Supplied material
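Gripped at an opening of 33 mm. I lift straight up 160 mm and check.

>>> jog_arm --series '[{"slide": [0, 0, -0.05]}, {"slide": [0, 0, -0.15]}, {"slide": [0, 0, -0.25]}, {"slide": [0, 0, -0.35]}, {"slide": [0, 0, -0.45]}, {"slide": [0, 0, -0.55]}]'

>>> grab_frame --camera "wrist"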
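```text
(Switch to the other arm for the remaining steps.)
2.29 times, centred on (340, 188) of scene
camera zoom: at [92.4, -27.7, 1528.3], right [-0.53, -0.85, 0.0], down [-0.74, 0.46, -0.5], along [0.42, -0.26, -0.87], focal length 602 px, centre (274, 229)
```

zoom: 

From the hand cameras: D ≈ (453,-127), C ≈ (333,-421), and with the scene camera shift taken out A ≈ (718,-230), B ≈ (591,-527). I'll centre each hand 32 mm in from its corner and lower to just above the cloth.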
---
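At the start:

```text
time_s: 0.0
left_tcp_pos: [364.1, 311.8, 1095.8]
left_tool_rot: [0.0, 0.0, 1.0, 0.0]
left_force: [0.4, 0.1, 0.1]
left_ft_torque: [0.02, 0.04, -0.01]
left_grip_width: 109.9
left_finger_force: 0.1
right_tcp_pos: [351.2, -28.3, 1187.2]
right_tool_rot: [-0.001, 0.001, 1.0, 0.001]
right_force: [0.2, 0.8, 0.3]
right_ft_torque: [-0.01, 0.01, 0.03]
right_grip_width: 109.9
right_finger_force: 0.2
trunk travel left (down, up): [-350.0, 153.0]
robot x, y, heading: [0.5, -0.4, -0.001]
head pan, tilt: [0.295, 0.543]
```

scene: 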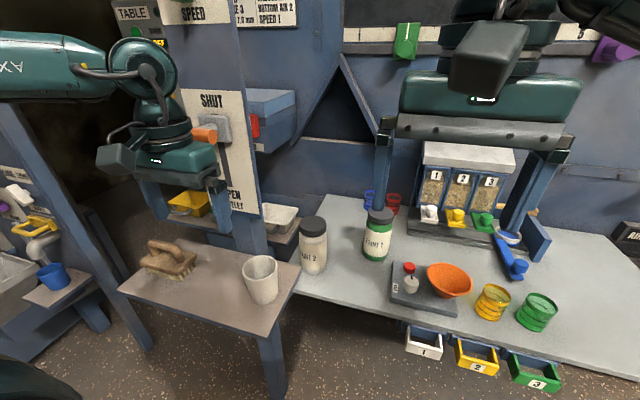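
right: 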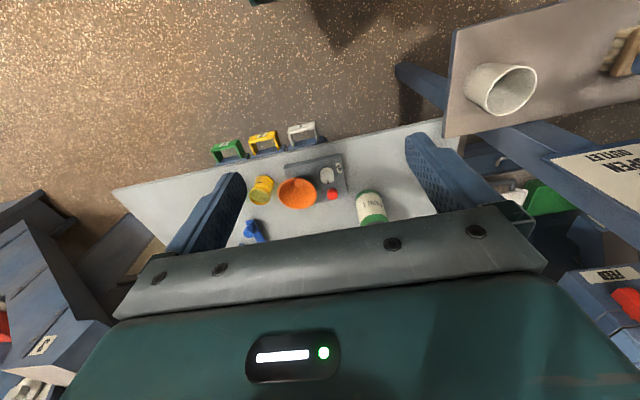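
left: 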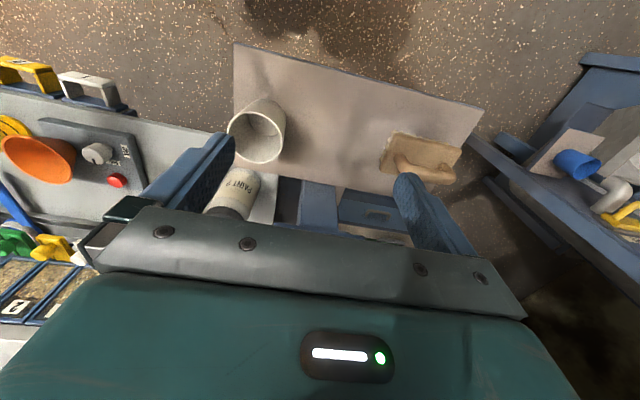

Short exercise
Go through the material and select each line with the string "down" in it.

Solution
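camera zoom: at [92.4, -27.7, 1528.3], right [-0.53, -0.85, 0.0], down [-0.74, 0.46, -0.5], along [0.42, -0.26, -0.87], focal length 602 px, centre (274, 229)
trunk travel left (down, up): [-350.0, 153.0]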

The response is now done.